La primera pérdida que sufrí fue la de mi abuela Fidela, la madre de papá. Mis abuelos paternos vivían en un antiguo barrio de CórdobaSan Martín– y muchos de sus vecinos eran españoles llegados a principios del siglo XX a la Argentina. De aquella casa, la habitación que más recuerdo es la cocina, un cuarto pequeño, de techo bajo; olía a especias, a humo y siempre había una olla borboteando. Por la ventana que daba sobre las vías del tren, mi abuela solía hablar con las vecinas. Mi hermano Eduardo, mi hermana Eugenia y yo éramos felices en ese cuarto de sillas enanas hechas por mi abuelo, a quien le gustaba la carpintería. Recuerdo el fogón, tan cálido, reemplazado después por una fría cocina a querosén que dejaba un tufillo desagradable pero facilitaba los quehaceres de mi abuela. Había nacido en un pueblito pequeño, Cevico de la Torre, en Castilla la Vieja, y nombrarlo la emocionaba. En la vejez, con alegría juvenil, recordaba la cinta que una tía le puso al pelo para un paseo por Valladolid, el par de zapatitos que estrenó, siendo niña, una Semana Santa. Me hablaba de reyes y reinas, que luego yo buscaba en la biblioteca de mi padre. Quizás, de estos relatos, me venga a mí el interés por la historia de mi provincia, de mi país, la atracción que siempre he tenido por cuentos de heroísmos y traiciones, de amores y venganzas que marcaron después mis novelas.
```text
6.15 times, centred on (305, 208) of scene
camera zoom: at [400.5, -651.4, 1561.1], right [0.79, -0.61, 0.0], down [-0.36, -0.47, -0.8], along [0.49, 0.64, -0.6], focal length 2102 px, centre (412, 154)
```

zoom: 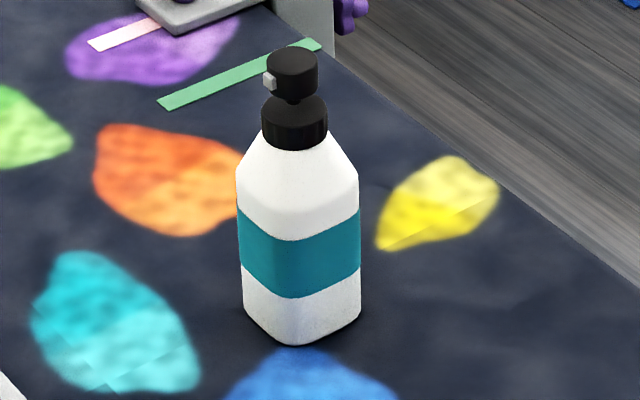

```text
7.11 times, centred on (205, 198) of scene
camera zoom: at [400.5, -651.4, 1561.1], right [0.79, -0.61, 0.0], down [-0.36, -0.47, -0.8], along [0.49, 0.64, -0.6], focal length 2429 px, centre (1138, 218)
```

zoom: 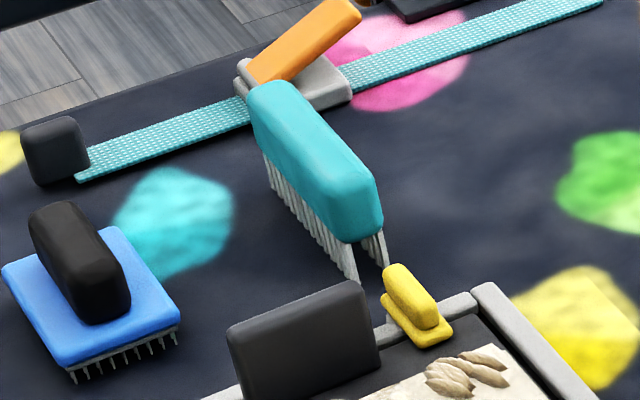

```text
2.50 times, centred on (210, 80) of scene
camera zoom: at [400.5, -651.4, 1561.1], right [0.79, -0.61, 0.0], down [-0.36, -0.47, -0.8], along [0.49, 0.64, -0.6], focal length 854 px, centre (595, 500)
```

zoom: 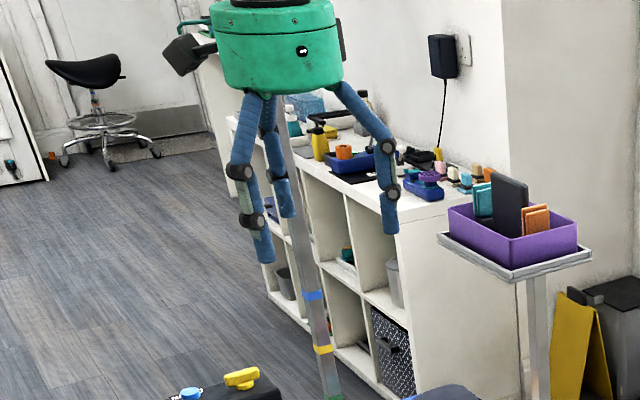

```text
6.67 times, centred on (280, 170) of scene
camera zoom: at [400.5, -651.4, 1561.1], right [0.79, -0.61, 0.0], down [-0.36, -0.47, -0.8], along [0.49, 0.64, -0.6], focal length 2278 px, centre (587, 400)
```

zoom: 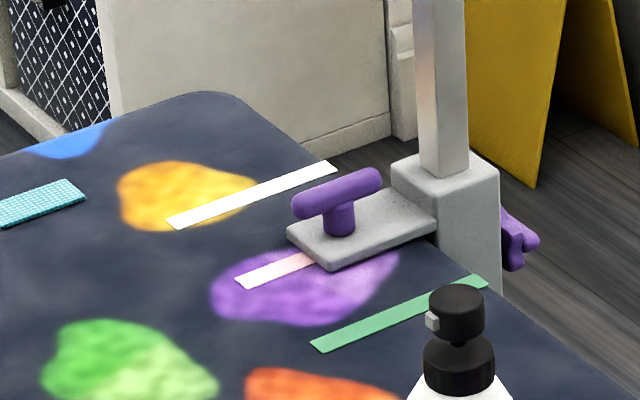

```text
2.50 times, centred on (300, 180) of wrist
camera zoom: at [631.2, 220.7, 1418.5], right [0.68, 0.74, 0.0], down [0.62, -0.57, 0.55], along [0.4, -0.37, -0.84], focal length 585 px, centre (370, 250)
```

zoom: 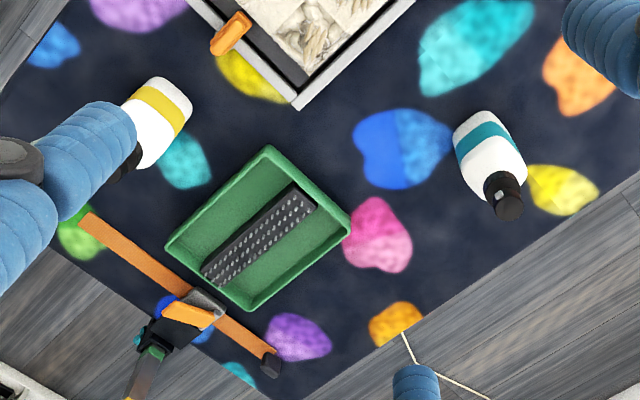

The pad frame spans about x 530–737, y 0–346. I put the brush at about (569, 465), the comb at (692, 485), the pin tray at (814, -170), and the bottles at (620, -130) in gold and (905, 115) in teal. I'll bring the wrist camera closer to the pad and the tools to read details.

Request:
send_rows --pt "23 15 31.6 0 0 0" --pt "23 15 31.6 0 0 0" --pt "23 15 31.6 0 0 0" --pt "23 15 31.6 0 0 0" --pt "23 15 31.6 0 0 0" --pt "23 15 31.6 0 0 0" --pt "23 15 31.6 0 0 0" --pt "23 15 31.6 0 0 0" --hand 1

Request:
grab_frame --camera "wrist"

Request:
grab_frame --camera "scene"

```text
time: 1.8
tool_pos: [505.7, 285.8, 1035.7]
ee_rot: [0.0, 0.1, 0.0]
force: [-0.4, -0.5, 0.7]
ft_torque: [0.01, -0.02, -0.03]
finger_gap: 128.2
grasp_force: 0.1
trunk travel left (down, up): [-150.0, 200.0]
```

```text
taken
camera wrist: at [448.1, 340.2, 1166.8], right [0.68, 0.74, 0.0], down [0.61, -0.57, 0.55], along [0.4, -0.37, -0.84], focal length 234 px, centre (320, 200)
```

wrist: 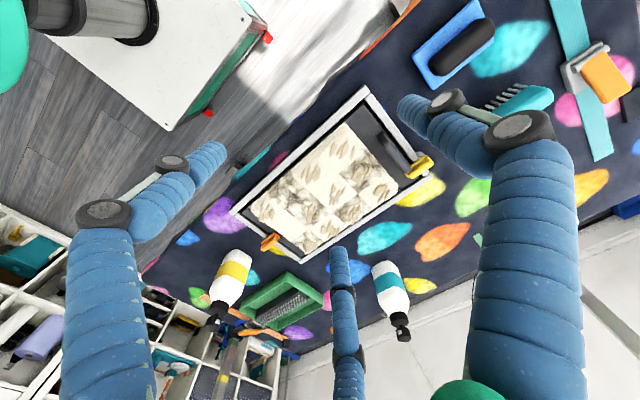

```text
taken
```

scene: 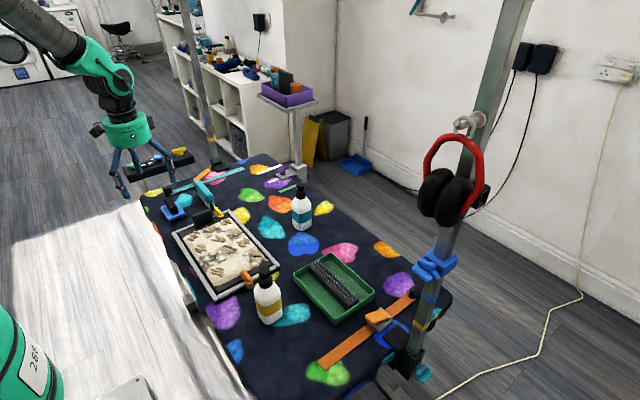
Mi madre, que era de Andalucía, no siempre aprobaba la sencillez franciscana de sus gustos y de su inteligencia, así que teníamos secretos entre nosotros y los abuelos: no debíamos decirle a mamá que la abuela nos hizo gachas, y que nos gustaban a rabiar –al menos a mí–, ni comentarle que el abuelo Fidel nos puso unas cucharadas de vino caliente en la sopa, ni que nos daban, en el desayuno, ajo machacado, con aceite de oliva, sobre el pan recién sacado del horno -que nos traían del almacén de la esquina-, junto a una taza de cascarilla humeante.

Bajo la mesa de la cocina tenían una canasta con algún trapo viejo donde dormía un gato barcino, que gruñía cuando queríamos alzarlo, aunque jamás nos arañó, y en una pieza separada por un arco, que hacía de salita de estar siempre y de comedor de diario a veces, había una juego de sillones con fundas de cretona, una mesa ovalada, de caña o de mimbre y una pequeña biblioteca con viejos libros de la editorial de Saturnino Calleja, que era de la familia del padre de mi abuela, y que ella, a pesar de no saber leer ni escribir, había conservado.

Mi abuelo solía leerle el diario y algunos artículos de la revista Selecciones del Reader's Digest, que él coleccionaba. Pero cuando estábamos solas, ella me pedía que le leyera los textos de nuestros libros de lectura, donde se hablaba del amor al trabajo y a la patria, del respeto a los ancianos, de niños heroicos y de Ángeles de la Guarda.

La perdí cuando tenía veinte años, un novio y un título de maestra, pero en el dolor, yo era una niña desconsolada. Aún la sueño, a veces con flores en las manos contra un fondo de colinas verdes que en nada se parecen a los páramos de Castilla.

Sugerencias:

1) Si somos abuelos, recordemos el rol primordial que nos toca con nuestros nietos, ya esporádico, ya constante.

2) Insistamos en que lean: les daremos un arma contra la soledad, el aburrimiento y los problemas del futuro.